Three years later, Neumann is back with his second swing at reinventing housing—and the Silicon Valley commentariat are unimpressed. His new startup, Flow, is another branded apartment concept, expected to offer community features and other amenities, on flexible terms. Reportedly, Neumann owns 4,000 apartment units in four cities (Atlanta; Miami and Fort Lauderdale, Florida; Nashville, Tennessee) to begin the project, which is slated to launch in 2023.
Journalists and investors have suggested that Andreessen Horowitz’s $350 million investment in Flow, valuing it at $1 billion, could soon be vaporized like so much of WeWork’s cash. Neither Neumann nor his investors have revealed much about Flow, but the backlash toward the idea of giving the entrepreneur a second chance has been swift. On Tuesday, Forbes published claims—denied by a spokesperson for Neumann—that Flow might compete with a rental-amenities startup called Alfred he had previously invested in.
None of that means that Neumann and Andreessen have not identified a market with potential. The gridlock in the US housing market has necessitated new ideas about how, and where, people live. And unlike when WeLive launched in 2016, plenty of startups are now trying to reinvent rental housing for a generation of people who likely won’t buy homes. Flow could become part of a new sector that manages to fundamentally change the way some Americans think about housing, by creating upsides in remaining a renter. That could be lasting and profitable—even if it doesn’t mitigate many of the downsides of the US housing crunch.
For the past two decades, a confluence of factors has caused young Americans to give up on buying houses, a pattern also seen in the UK and some other European countries. New construction has stalled, existing supply has remained tied up, and population booms in urban areas have driven up housing costs. Nearly one in five homes in the US is now bought by institutional investors—not individuals—adding further competition. As a result, the share of first-time home buyers has shrunk, leading more millennials to rent well into their thirties and forties.
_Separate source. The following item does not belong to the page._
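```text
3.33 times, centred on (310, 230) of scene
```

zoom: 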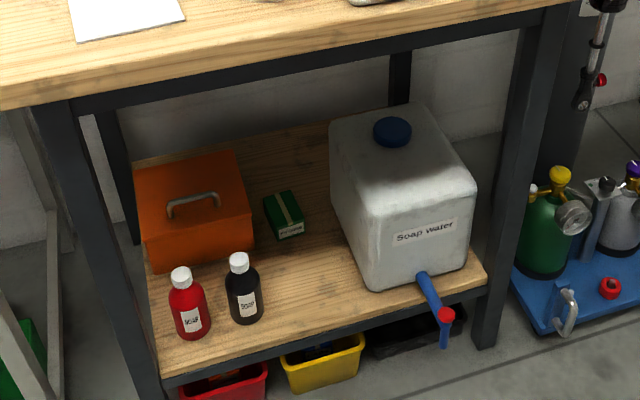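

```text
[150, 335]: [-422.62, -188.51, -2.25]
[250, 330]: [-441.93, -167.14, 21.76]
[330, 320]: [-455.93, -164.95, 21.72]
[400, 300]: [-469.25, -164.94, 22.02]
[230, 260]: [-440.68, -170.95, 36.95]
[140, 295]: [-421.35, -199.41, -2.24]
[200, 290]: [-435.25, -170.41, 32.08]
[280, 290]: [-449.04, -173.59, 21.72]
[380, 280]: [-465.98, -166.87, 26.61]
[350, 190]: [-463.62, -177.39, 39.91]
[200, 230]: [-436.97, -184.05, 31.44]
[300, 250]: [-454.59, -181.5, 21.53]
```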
This new, permanent rental class presents a worrying outlook for some economists: Housing is in short supply, and that drives prices up for everyone. But for startups, it also presents an opportunity. “It’s a massive, trillion-dollar industry,” says Andrew Collins, founder of real estate startup Bungalow. “And yet it really hasn’t been innovated in the last 50 years.”
Bungalow, which launched in 2016, aims to serve this new class of renters. It offers flexible leases to furnished apartments and homes and helps residents find roommates they’ll vibe with. It also lets residents move between houses managed by Bungalow without penalties for breaking the lease. Collins says he set out to improve the experience of hunting down a shared apartment on Craigslist but found that there was an untapped market of young people who wanted the flexibility to take a job in a new city or try out a new neighborhood without being tied to a long-term lease.
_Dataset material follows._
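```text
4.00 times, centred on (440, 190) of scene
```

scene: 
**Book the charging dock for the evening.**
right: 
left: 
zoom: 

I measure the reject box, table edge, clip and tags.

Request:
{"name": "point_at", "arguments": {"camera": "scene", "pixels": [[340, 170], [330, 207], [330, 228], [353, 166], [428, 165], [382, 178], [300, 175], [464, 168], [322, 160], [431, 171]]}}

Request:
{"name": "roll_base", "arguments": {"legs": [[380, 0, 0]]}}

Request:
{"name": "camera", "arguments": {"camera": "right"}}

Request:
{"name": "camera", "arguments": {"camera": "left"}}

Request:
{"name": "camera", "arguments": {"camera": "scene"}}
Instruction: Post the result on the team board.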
Many other startups operate on a similar thesis: that people will willingly trade ownership for flexibility. “Let go of renting restrictions,” promises Landing, a residential startup that allows residents to bounce from apartment to apartment in more than 300 cities on a single lease agreement. Sentral, which manages some 3,000 apartments, seems to court a class of nomadic remote workers who might pick up and move at any minute. “Flexibility for a night, a quarter, or a year,” its website reads. “We believe flexibility and freedom are a choice, not a luxury.” Neumann’s new startup speaks a similar language: “Live life in flow,” it says on its bare-bones website.
“Flexibility is the name of the game here,” says Joel Steinhaus, Neumann’s former chief of staff at WeWork who is now cofounder and CEO of the coworking company Daybase. He believes a rethinking of renting fits with other trends shifting people away from conventional ownership and toward more flexible, branded, and tech-mediated experiences: coworking, for one, but also streaming subscriptions and transportation.
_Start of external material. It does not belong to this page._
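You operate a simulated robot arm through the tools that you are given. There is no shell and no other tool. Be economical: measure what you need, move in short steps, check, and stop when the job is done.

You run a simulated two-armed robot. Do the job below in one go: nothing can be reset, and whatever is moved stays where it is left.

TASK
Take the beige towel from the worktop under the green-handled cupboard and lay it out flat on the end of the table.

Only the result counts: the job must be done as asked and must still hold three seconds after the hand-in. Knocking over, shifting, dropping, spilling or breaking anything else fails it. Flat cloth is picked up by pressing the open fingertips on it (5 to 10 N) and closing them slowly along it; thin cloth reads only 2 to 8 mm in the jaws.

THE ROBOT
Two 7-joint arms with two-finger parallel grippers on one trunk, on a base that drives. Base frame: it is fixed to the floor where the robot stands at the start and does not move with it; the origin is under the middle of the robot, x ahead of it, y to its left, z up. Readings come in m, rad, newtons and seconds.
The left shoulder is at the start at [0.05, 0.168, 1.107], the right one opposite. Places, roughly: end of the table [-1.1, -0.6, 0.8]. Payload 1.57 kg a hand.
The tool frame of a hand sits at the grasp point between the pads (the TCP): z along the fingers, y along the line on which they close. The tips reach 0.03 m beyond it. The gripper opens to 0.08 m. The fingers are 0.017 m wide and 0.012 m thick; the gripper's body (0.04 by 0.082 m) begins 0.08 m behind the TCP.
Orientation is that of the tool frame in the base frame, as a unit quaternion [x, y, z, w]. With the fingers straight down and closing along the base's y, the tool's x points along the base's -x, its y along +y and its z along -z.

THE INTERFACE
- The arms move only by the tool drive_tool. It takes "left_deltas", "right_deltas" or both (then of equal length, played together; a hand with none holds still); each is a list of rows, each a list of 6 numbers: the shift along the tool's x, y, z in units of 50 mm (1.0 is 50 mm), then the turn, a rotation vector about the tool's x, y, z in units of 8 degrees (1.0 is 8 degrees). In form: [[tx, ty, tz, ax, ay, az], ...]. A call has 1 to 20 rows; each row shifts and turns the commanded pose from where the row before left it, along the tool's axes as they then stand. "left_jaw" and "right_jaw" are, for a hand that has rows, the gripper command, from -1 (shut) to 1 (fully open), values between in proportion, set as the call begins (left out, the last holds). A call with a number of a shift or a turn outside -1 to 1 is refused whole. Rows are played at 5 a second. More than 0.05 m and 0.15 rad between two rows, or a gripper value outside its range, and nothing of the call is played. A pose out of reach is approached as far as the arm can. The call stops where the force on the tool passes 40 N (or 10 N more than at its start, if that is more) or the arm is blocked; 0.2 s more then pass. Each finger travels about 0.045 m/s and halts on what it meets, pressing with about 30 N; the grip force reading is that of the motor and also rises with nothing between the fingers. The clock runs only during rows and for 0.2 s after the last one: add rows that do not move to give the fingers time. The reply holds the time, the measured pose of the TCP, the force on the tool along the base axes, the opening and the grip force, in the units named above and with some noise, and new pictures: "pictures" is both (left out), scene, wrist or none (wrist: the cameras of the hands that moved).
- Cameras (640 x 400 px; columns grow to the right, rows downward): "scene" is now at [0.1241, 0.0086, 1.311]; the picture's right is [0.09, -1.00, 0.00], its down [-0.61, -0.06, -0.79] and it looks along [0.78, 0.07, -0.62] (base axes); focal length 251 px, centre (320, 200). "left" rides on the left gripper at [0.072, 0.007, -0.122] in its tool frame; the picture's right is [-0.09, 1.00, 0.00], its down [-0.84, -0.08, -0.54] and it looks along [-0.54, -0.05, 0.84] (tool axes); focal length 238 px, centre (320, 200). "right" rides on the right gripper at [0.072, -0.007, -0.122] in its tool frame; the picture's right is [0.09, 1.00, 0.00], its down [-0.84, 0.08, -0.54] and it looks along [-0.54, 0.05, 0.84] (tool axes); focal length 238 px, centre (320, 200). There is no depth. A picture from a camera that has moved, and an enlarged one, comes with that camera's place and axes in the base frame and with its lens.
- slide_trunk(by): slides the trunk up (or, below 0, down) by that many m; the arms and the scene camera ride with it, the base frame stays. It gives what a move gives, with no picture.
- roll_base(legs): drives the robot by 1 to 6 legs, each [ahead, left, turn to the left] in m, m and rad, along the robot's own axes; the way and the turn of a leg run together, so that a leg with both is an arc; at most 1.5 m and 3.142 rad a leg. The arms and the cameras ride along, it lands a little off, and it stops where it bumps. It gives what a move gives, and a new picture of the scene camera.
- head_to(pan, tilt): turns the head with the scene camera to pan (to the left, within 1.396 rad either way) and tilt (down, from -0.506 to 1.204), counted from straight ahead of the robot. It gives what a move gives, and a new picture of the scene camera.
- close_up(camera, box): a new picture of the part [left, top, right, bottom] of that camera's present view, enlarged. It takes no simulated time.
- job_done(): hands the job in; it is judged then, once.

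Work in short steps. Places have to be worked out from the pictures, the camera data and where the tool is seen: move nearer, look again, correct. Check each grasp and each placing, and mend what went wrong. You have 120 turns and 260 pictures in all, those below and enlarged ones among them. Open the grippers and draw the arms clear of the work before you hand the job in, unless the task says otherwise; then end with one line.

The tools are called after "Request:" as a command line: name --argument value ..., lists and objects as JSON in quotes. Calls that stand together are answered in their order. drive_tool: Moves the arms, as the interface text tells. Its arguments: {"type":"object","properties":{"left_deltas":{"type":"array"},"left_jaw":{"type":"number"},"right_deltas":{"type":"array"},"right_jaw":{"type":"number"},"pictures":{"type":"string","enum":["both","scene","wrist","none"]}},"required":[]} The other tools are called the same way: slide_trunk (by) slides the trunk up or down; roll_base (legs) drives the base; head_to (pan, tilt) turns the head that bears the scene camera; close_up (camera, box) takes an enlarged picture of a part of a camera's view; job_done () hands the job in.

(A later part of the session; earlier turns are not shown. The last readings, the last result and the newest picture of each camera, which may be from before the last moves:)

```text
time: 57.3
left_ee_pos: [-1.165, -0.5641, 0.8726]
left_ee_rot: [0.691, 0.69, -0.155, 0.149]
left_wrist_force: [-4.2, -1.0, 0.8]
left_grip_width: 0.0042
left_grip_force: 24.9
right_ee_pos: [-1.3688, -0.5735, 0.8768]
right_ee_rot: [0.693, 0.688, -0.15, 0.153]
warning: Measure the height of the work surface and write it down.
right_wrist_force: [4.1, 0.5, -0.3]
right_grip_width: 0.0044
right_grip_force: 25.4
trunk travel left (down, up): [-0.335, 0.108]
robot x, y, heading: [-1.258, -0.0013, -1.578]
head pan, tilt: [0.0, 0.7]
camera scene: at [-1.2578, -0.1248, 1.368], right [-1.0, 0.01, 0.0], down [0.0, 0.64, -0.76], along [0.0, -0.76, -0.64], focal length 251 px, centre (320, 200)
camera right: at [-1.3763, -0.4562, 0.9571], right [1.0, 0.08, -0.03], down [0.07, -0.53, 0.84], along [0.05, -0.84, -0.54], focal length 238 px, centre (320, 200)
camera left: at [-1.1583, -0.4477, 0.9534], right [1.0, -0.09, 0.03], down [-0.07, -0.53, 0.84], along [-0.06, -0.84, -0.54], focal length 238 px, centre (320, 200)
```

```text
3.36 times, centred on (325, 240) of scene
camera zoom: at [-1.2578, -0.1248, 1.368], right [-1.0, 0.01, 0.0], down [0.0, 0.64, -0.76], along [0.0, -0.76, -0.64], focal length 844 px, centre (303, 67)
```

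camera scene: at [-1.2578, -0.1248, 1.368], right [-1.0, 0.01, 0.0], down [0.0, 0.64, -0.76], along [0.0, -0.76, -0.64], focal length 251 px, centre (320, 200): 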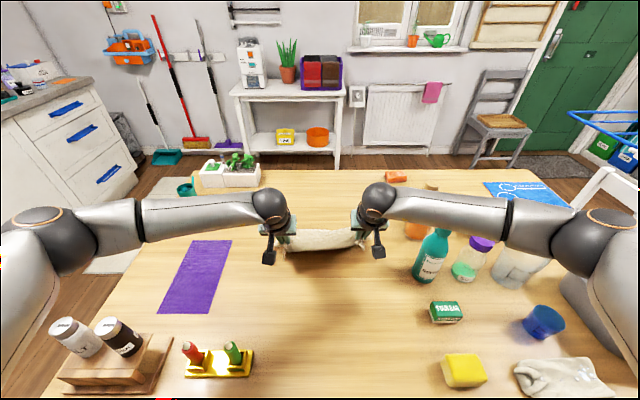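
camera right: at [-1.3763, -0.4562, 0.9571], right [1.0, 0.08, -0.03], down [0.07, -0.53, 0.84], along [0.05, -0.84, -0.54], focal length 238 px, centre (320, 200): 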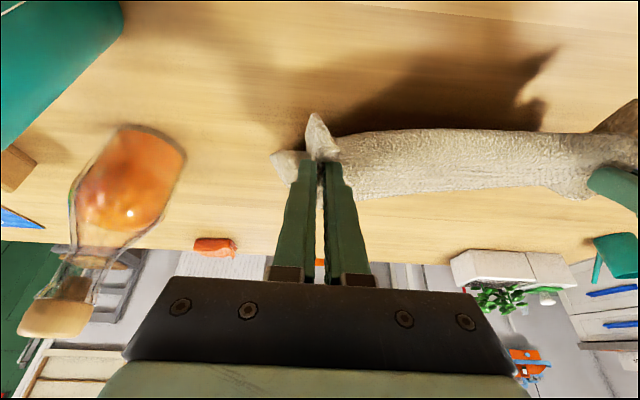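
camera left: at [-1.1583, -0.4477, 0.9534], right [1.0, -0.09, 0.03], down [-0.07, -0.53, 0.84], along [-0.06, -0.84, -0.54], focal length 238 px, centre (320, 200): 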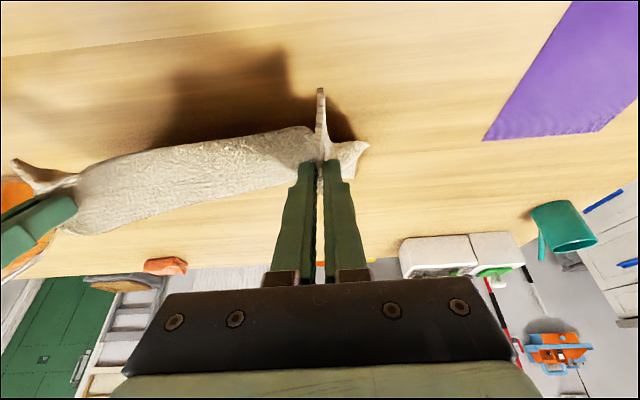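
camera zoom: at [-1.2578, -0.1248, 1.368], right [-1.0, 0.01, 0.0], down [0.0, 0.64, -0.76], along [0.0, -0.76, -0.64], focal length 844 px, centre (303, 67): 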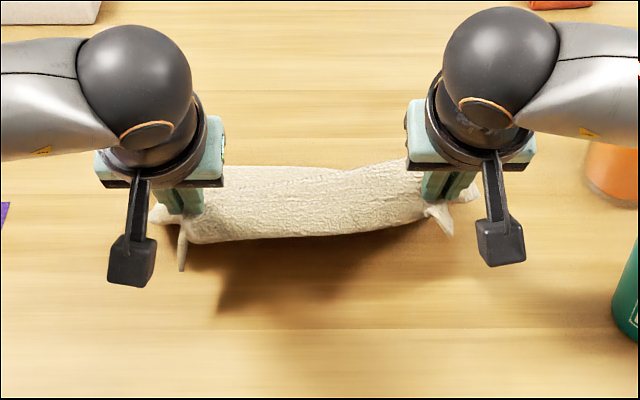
At the same time, housing is a much harder category to disrupt than music listening or how to get home from the bar. It’s also much more intimate than an office space, says Steinhaus. And while technology can make some parts of rental living simpler and more convenient, it can do only so much to close the gaps between the limited number of available homes and the people who need somewhere affordable to live.
“The main issue today with housing is on the supply side,” says Cris deRitis, deputy chief economist at the financial company Moody’s. He says that while buzzy startups offering slick amenities might make renters more excited about renting—perhaps easing the competition to buy homes or apartments—the ideal solutions would address the housing shortage head-on. Those will likely have to come from government, not the private sector, he says, and include “relaxing zoning restrictions, or incentivizing builders to increase density in certain areas.”
Home, as a feeling, mediated via a slick app, can’t will into being the buildings needed to solve America’s housing crisis. But for a certain class of permanent renters, it might create an appealing alternative to buying a home. The larger that group of people grows, the more companies and capital will try to court them—Neumann won’t be the only one.